The attacker, wielding a machete, entered the home of Rav Chaim Leibish Rottenberg, known as the Forshay Rebbe, at about ten o’clock on Motzaei Shabbos and began stabbing. A member of the kehillah, Elya Glick, lifted a small table and threw it at him, disorienting the assailant long enough to chase him out. The suspect attempted to go into the Forshay shul next door to continue his stabbing spree, but those inside bolted the doors.
The attacker then fled in a silver car, but not before he ran back to the rav’s house and yelled at Glick, “Hey, you, I’ll get you!” He was captured by NYPD officers in Harlem, about a half hour away from Rockland County.
The attack caps a week that saw a record nine anti-Semitic attacks in the five boroughs. And it comes a month after a still-unsolved incident in which a Jewish man was nearly stabbed to death in Monsey, and two weeks after the Jersey City terrorist attack that killed three people.

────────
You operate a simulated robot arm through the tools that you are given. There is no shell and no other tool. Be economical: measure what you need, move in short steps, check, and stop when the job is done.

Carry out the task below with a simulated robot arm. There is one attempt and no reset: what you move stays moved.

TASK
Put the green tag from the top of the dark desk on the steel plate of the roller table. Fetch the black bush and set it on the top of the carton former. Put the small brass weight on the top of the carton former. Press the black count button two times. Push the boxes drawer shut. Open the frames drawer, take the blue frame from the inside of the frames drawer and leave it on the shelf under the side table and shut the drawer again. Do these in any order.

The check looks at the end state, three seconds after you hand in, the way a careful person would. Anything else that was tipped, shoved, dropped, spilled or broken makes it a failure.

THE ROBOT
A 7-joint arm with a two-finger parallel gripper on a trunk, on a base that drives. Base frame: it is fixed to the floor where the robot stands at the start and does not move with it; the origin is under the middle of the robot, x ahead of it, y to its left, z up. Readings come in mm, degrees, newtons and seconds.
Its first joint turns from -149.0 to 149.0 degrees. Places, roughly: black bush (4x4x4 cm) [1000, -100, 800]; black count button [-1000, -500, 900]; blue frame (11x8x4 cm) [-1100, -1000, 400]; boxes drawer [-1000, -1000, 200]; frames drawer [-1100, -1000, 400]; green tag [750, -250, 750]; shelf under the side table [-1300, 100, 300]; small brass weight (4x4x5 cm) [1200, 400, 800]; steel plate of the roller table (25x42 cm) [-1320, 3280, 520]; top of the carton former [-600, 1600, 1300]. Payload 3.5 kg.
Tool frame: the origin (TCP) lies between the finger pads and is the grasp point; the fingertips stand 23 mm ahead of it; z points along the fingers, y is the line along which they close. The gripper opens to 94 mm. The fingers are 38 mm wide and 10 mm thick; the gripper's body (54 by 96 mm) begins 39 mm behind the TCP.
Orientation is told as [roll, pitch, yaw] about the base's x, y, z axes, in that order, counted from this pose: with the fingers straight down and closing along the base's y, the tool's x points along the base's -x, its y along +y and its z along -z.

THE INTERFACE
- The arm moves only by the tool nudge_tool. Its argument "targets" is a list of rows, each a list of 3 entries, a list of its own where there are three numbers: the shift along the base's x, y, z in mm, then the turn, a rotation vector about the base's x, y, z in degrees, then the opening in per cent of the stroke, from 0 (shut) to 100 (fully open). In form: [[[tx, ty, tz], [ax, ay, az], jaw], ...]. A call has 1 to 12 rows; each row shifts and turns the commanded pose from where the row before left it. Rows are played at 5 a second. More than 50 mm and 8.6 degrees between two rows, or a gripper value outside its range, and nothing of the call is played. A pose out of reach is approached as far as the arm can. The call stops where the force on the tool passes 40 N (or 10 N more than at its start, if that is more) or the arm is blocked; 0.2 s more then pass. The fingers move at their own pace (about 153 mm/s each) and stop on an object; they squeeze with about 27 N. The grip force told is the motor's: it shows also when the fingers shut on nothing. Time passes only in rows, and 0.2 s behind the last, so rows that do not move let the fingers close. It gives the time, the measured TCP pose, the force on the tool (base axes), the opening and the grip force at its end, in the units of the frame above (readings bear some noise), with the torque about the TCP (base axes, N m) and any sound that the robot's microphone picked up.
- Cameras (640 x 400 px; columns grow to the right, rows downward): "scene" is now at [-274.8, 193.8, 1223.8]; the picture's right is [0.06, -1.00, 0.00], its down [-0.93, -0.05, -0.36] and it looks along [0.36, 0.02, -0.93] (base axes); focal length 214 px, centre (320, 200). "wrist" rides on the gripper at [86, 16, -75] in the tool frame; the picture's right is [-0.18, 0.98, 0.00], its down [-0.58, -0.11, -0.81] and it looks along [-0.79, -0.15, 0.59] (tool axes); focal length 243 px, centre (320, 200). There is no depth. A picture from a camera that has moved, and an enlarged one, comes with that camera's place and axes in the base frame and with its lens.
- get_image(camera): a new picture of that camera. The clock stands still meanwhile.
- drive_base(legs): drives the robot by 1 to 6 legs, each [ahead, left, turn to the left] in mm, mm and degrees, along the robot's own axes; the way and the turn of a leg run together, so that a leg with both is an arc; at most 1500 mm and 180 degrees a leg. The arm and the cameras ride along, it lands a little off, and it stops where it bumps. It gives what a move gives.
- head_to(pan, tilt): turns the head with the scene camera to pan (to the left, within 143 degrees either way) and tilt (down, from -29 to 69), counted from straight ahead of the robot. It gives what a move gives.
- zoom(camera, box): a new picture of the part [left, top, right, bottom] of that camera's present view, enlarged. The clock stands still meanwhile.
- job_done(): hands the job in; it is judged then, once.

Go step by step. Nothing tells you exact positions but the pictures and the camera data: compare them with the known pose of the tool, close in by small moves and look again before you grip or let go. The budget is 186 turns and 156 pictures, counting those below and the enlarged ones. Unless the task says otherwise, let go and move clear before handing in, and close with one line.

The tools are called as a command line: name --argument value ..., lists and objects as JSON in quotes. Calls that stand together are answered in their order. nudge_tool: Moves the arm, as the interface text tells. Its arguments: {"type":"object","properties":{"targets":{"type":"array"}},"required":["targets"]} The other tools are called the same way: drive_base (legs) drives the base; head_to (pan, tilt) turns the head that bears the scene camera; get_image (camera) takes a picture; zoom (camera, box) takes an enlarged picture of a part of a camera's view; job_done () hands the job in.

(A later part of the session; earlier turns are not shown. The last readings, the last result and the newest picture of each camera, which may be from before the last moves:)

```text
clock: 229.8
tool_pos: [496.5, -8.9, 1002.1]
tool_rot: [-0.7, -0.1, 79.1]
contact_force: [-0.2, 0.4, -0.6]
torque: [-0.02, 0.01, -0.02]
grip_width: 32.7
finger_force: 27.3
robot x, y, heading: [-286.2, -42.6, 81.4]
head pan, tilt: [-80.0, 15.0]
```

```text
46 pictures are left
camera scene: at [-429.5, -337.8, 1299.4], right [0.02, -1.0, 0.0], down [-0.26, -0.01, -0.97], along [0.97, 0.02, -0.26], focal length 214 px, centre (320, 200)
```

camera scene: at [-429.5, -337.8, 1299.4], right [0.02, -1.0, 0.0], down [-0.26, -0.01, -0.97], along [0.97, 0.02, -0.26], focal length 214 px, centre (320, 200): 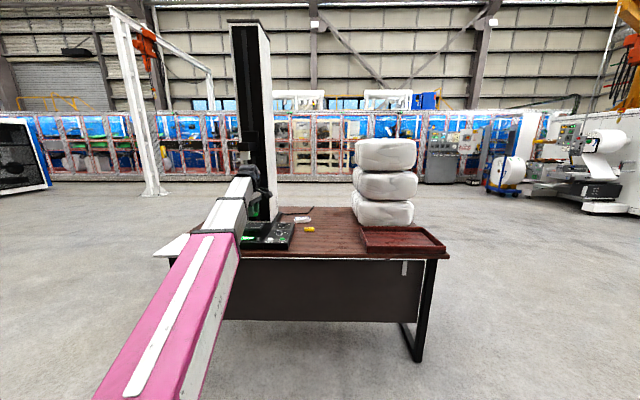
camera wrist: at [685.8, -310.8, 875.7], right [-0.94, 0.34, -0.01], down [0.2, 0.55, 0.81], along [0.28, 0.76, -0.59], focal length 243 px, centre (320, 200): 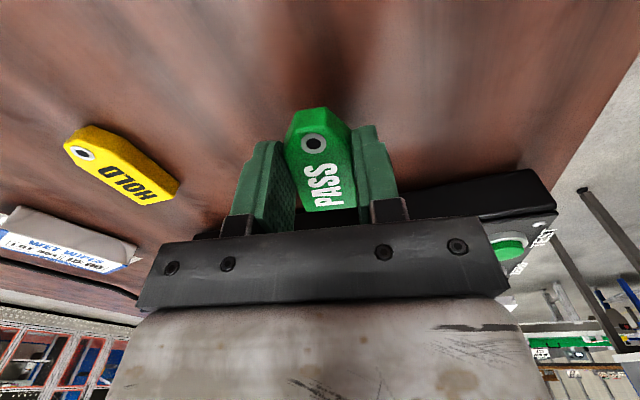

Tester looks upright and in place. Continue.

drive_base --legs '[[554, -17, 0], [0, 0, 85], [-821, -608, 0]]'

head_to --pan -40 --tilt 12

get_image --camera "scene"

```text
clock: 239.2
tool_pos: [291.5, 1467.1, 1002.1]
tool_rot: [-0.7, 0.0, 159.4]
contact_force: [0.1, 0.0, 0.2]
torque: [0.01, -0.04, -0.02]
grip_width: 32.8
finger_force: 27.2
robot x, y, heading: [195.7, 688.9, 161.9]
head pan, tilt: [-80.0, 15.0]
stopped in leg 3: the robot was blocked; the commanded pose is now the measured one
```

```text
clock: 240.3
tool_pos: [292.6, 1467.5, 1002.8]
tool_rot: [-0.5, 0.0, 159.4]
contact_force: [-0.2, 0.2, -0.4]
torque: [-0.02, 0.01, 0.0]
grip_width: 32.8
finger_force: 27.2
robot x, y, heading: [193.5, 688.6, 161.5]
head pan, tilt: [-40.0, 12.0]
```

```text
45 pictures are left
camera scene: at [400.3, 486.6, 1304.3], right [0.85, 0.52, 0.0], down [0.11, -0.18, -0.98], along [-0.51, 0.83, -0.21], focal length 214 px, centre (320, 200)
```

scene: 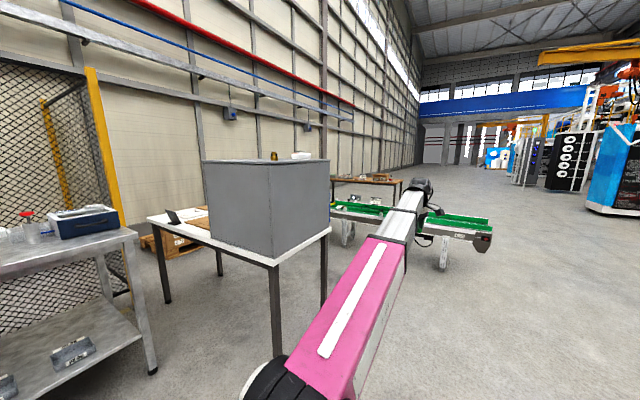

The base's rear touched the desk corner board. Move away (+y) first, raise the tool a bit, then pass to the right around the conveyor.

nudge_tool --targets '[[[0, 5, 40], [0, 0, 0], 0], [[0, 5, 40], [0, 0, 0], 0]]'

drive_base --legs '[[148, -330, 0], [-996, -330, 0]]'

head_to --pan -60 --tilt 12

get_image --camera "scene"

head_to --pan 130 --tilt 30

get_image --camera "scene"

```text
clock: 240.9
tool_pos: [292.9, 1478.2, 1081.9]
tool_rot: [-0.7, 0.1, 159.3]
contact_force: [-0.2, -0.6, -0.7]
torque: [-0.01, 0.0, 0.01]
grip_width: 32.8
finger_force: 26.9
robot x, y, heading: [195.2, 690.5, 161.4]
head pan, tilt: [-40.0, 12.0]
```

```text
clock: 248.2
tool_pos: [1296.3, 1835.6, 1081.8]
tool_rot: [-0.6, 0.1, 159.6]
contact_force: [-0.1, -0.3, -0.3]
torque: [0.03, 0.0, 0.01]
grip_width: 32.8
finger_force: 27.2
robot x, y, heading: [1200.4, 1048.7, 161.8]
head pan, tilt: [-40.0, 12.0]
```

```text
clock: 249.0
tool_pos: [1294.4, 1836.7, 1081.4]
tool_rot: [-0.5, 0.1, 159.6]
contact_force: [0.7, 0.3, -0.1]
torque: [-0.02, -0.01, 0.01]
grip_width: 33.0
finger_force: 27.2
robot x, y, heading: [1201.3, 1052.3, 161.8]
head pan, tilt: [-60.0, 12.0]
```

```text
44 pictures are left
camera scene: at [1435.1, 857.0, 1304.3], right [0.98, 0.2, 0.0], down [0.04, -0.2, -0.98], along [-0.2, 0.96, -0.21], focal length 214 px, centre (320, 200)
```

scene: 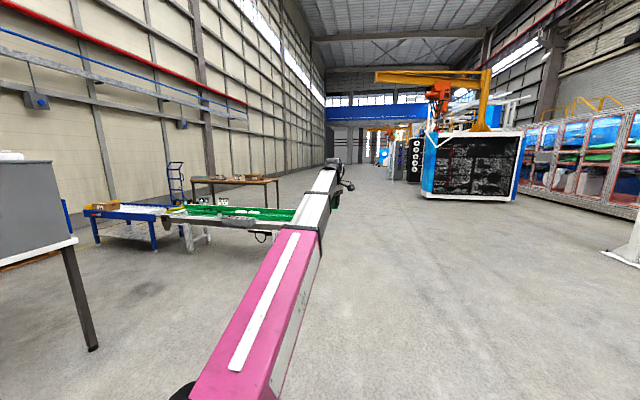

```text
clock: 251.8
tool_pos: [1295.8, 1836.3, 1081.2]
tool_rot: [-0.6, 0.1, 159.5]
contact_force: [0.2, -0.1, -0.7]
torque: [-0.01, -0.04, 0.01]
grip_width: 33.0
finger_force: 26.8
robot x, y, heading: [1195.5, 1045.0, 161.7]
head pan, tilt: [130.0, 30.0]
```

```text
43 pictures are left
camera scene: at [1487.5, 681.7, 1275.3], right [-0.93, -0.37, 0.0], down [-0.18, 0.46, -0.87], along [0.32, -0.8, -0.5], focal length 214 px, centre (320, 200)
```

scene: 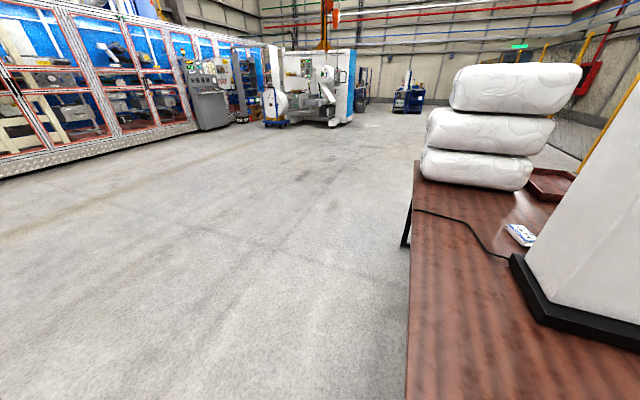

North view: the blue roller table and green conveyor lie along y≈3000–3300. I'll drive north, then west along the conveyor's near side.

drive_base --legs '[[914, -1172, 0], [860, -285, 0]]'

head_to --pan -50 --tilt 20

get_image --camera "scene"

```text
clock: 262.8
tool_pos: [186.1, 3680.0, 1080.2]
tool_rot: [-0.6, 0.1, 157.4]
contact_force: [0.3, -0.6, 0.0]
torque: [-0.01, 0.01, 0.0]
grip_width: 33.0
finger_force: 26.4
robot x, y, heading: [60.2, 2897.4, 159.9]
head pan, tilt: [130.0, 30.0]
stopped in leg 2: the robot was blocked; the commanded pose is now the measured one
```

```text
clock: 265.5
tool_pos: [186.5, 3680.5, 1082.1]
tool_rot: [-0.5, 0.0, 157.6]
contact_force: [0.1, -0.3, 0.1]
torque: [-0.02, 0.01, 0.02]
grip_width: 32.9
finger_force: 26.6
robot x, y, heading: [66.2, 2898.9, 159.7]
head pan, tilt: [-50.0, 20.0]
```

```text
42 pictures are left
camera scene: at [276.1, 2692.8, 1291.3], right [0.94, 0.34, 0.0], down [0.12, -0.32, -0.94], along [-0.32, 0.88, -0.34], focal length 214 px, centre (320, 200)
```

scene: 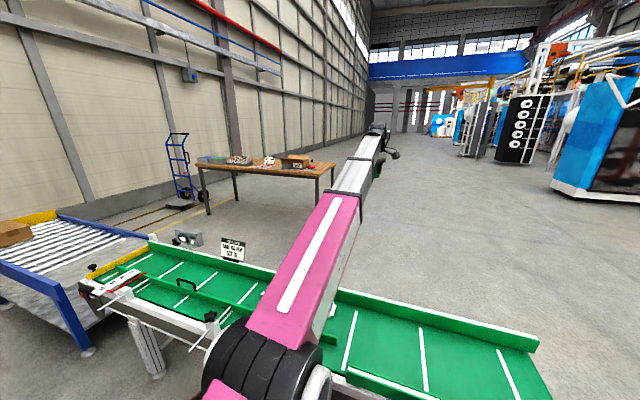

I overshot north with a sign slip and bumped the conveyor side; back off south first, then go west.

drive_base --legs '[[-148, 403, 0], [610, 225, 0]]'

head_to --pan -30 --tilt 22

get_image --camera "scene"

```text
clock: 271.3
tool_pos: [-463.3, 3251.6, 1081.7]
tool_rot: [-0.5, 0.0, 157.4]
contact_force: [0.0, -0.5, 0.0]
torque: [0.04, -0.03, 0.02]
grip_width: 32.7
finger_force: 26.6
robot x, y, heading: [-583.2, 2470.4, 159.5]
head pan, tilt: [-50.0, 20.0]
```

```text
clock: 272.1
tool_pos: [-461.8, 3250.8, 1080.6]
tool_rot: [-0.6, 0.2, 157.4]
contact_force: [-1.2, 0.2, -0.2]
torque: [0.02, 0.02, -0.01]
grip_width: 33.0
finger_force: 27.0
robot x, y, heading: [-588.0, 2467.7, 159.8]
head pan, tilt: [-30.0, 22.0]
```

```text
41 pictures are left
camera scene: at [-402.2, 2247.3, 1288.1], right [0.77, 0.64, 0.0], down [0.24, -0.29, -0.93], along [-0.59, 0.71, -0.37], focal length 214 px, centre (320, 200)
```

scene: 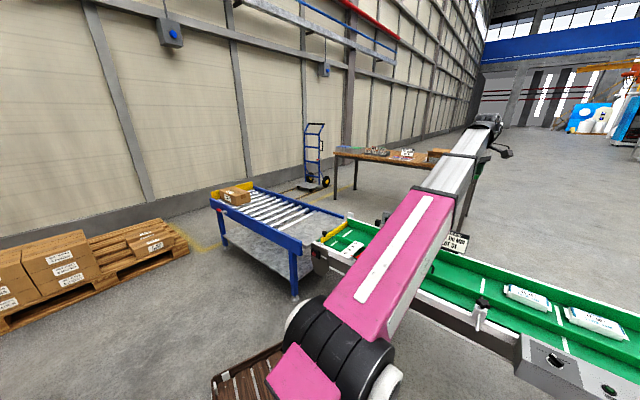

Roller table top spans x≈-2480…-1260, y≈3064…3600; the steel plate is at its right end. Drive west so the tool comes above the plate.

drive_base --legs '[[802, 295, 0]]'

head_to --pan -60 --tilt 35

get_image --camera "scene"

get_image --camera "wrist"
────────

The new feeling in New York’s Jewish neighborhoods, which until recently had been considered the safest in the city, is apprehension and anxiety, as parents wonder what to answer children who ask about their safety. While Governor Andrew Cuomo and Mayor Bill de Blasio tweeted their solidarity, and the mayor promised to beef up patrols around shuls, the new conversation topic among children is how many police cars they can spot.
Hovering above this strained atmosphere is a law going into effect January 1, which bars judges from holding suspects on bail for a variety of crimes, including assault as a hate crime.
Prosecutors have already begun implementing this legislation, despite a consensus among the state’s law enforcement agencies that it will cause crime stats to rise dramatically. Already, a female who slapped three Jewish women in Brooklyn last week has been released without bail.
Members of the Monsey community wondered about the statement by Rockland County Executive Ed Day, whose own harsh rhetoric against Jews is seen as contributing to the hate. Day condemned the “heinous attack,” but did not mention that it targeted Jews. His police chief said there was insufficient evidence to show it was a hate crime.
The FBI arrived at the scene early Sunday, and the NYPD’s hate crime task force said it was closely following the investigation.
The quick arrest allayed immediate fears in the community, several local residents said, but the escalation in anti-Semitic acts is spooking them.
“Any suggestions,” asked Shoshana Bernstein, who lives nearby, “on how I tell my 11-year-old son there was a stabbing around the corner, without shattering his innocence?”